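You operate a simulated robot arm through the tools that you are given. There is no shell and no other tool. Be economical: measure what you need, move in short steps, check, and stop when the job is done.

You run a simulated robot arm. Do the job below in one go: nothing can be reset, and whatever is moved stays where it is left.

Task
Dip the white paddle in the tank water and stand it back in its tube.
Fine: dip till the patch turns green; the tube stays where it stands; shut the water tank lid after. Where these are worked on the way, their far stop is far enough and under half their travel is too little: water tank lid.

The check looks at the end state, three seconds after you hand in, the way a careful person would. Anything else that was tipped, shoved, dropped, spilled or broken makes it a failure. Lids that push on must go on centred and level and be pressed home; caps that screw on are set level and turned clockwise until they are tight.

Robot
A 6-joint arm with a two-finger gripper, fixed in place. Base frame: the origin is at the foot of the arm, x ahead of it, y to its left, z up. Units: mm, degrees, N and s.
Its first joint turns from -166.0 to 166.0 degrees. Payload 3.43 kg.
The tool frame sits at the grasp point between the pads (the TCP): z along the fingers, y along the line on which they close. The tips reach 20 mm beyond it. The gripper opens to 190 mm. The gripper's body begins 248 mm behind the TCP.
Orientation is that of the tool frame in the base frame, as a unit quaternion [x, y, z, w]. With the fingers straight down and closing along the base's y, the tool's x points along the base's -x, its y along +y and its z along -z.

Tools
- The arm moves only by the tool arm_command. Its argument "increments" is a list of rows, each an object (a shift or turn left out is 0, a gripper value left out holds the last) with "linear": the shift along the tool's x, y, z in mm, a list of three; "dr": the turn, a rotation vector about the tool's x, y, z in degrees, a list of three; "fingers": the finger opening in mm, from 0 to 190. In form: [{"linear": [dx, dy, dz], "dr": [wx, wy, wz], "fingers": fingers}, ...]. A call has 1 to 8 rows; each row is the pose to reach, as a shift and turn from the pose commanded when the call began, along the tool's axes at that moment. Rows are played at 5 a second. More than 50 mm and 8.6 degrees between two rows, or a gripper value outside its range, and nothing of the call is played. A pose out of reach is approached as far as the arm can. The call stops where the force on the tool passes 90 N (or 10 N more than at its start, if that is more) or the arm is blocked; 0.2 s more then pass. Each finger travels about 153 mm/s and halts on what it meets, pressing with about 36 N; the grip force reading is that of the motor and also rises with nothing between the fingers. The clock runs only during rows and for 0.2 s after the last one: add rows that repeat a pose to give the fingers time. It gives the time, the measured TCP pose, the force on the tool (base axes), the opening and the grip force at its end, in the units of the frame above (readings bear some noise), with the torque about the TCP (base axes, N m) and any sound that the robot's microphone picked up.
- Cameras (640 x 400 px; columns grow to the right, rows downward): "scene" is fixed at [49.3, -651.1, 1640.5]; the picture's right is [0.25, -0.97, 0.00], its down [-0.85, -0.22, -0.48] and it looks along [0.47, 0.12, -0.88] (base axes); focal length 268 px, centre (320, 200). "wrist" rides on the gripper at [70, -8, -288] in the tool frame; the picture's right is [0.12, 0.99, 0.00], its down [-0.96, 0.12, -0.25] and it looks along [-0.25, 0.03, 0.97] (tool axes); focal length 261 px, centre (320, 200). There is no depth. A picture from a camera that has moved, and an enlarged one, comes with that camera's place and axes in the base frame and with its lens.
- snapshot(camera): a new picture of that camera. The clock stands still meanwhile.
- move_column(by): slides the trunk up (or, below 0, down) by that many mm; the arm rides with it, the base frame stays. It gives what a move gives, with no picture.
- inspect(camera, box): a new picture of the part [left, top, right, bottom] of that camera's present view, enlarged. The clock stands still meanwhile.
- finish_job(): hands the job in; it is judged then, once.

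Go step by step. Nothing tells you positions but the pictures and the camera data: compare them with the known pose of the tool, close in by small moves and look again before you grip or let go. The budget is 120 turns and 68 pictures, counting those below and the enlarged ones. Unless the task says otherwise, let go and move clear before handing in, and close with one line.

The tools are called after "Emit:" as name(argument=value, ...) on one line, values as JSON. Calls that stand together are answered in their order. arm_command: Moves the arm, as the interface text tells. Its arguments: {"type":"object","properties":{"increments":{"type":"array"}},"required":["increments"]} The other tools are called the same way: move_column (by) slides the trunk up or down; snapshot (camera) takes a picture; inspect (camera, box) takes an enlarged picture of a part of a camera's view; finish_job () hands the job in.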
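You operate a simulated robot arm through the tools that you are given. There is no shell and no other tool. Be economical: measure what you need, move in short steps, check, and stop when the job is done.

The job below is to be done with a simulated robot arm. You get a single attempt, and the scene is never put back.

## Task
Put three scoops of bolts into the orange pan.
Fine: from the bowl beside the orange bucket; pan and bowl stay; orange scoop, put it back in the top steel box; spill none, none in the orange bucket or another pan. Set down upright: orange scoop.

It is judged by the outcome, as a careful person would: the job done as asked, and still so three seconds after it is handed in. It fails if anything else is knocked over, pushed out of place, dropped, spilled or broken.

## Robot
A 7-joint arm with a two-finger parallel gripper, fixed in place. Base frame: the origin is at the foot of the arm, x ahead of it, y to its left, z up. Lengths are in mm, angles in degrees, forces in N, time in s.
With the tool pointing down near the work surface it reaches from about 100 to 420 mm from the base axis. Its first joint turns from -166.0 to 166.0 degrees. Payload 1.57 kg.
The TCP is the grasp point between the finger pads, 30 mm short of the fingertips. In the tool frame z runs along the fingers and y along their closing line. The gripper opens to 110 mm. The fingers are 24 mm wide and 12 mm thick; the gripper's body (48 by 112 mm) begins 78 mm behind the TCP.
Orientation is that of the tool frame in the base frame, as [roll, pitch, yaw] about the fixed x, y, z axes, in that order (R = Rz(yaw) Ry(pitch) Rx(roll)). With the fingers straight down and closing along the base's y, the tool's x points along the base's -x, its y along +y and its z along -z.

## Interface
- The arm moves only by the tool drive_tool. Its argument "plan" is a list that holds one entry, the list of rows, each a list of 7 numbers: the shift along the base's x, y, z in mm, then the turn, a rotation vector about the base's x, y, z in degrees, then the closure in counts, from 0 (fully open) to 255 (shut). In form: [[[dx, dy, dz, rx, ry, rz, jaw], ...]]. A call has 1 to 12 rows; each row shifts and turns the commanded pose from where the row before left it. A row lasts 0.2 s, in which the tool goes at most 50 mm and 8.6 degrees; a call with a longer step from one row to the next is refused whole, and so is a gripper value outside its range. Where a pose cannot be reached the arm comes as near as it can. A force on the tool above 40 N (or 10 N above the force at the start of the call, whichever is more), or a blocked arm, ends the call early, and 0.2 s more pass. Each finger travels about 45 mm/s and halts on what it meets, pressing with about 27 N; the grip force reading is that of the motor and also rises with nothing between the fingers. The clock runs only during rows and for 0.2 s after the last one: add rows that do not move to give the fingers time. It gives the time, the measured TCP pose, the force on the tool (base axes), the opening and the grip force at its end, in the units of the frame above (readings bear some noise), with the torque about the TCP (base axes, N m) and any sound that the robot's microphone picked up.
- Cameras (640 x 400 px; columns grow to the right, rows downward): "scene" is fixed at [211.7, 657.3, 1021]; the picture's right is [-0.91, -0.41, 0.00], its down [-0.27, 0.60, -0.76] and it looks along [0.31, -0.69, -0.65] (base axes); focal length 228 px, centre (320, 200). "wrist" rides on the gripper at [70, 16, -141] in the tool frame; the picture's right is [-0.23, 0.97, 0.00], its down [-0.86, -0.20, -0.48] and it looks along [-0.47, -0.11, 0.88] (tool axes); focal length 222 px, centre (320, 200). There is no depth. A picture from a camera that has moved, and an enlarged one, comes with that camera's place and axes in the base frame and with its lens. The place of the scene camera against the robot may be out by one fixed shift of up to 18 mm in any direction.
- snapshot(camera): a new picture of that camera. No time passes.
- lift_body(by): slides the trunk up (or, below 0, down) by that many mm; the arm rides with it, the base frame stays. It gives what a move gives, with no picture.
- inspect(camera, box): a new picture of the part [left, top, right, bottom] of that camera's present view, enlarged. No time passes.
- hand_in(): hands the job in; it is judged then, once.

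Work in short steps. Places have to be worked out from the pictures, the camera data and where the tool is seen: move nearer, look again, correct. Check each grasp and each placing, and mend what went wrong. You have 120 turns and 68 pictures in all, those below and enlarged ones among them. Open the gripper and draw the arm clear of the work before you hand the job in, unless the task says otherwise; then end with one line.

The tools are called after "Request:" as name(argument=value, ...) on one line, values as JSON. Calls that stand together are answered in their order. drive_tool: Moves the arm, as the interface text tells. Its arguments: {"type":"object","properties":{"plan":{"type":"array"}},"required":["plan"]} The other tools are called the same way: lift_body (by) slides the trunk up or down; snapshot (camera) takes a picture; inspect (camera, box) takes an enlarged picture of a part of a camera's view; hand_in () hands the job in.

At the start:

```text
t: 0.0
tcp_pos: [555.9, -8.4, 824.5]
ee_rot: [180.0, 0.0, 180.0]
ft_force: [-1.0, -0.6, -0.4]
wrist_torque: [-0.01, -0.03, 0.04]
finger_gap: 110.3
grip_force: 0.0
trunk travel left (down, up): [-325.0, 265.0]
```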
******************************
◆ The request
Go through the material line by line. Show each line that contains the string "meanwhile".

◆ Reply
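- snapshot(camera): a new picture of that camera. The clock stands still meanwhile.
- inspect(camera, box): a new picture of the part [left, top, right, bottom] of that camera's present view, enlarged. The clock stands still meanwhile.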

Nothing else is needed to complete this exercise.